== TASK ==
Give the continuation of the page excerpt.

== PAGE EXCERPT ==
______________________________

For a bit more insight and flexibility, try this:

ClearAll[f, mem]
f[x_] := (x - 3)(x - 4);
mem[func_] := mem[func] = {};
mem[x_, func_] := Module[{t = func[x]},
      AppendTo[mem[func], {x, t, func'[x]}];
      t];
FindMinimum[mem[x, f], {x, 2}]
NumberForm[
  TableForm[mem[f], TableHeadings -> {Automatic, {"x", "f[x]",
"f'[x]"}}], 12]

ODDLY ENOUGH, when I tried to use NumberForm within TableForm, the
result didn't display as a table, so I don't know how to show different
columns of the table at different display precisions.

QUESTION: Does anybody know how to do that?

Partly as a consequence of this, I can't tell on what iteration the
final answer was achieved!!  The table above seems to say the optimum
was visited three times, but the derivative is displayed as zero at only
two of them.

The following yields more insight:

ClearAll[f, mem]
f[x_] := (x - 3)(x - 4);
mem[func_] := mem[func] = {};
mem[x_, func_] := Module[{t = func[x]},
      AppendTo[mem[func], {x - 7/2, func[x] - func[7/2], func'[x]}];
      func[x]];
FindMinimum[mem[x, f], {x, 2}]
TableForm[mem[f], 
  TableHeadings -> {Automatic, {"x-7/2", "f[x]-f[7/2]", "f'[x]"}}]

Look how slow the search is for the first five evaluations (despite the
regular behavior of this function), and notice that f is evaluated twice
at the initial value:

Subtract @@ mem[f][[{1, 2}]]

{0., 0., 0.}

Also, if I give two initial values, the result is no longer exact, and f
is never evaluated at the second initial value, contrary to the
documentation:

ClearAll[f, mem]
f[x_] := (x - 3)(x - 4);
mem[func_] := mem[func] = {};
mem[x_, func_] := Module[{t = func[x]},
      AppendTo[mem[func], {x, t, func'[x]}];
      t];
FindMinimum[mem[x, f], {x, {3.49, 3.51}}]
x - 7/2 /. %[[-1]]
NumberForm[
  TableForm[mem[f], TableHeadings -> {Automatic, {"x", "f[x]",
"f'[x]"}}], 12]

I bracketed the optimum closely, and it didn't speed things up at all!

However, Method->Newton or Method->QuasiNewton improves things greatly:

ClearAll[f, mem]
f[x_] := (x - 3)(x - 4);
mem[func_] := mem[func] = {};
mem[x_, func_] := Module[{t = func[x]},
      AppendTo[mem[func], {x, t, func'[x]}];
      t];
FindMinimum[mem[x, f], {x, 2}, Method -> Newton]
x - 7/2 /. %[[-1]]
NumberForm[
  TableForm[mem[f], TableHeadings -> {Automatic, {"x", "f[x]",
"f'[x]"}}], 12]

With this Method, the function is evaluated symbolically once, then once
at the initial value (unnecessary!), and once at the zero of the
symbolic derivative.  Not bad!

______________________________

== MATERIAL ==
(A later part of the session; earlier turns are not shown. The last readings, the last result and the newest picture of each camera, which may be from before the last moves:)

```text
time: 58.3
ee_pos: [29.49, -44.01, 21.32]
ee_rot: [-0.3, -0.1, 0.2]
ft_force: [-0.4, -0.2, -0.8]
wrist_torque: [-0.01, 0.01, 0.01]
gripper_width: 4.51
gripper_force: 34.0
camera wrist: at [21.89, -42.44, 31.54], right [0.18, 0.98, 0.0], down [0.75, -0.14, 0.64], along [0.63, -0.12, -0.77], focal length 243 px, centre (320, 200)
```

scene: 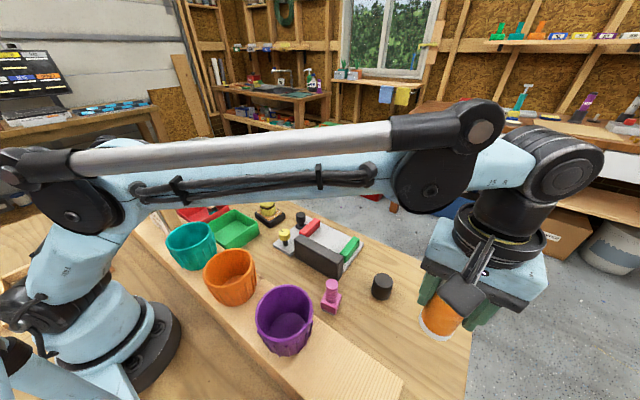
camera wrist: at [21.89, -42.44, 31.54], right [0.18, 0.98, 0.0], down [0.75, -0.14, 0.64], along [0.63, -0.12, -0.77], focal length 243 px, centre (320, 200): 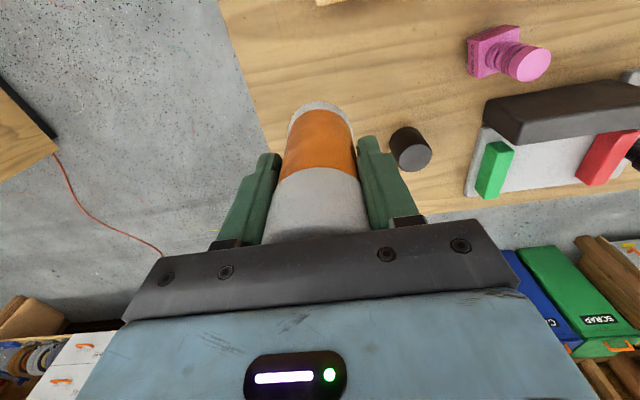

______________________________

== OUTPUT BELOW ==
I wonder what the Automatic method is.

Bobby Treat

-----Original Message-----
From: BobHanlon at aol.com [mailto:BobHanlon at aol.com] 
To: mathgroup at smc.vnet.net
Subject: [mg34725] [mg34709] Re: [mg34705] Is it possible to access internal
variables?


In a message dated 6/1/02 6:18:58 AM, someone at somewhere.sometime writes:

>I am minimizing a function which only has real values between 1 and -1,
>most
>of the time... occasionally its range is different and unknown, (but
anyway
>not far from 1 and -1).  I could write a routine using Check to catch
errors
>and then expand the range over which FindMinimum is allowed to search,
>but
>since FindMinimum seems to be getting the appropriate values anyway -
it
>tells me the values in its error message -  I was wondering if there
weren't
>some way to get at those values and use them without bothering to write
>said routine.  I was thinking of analysing 'MessageList' or
'$MessageList',
>but was thinking there might be some easier way.
>
>Aren't variables within packages accessible via their long names, e.g.
>`package`private`variablename or something like that?  Does anyone have
>any suggestions?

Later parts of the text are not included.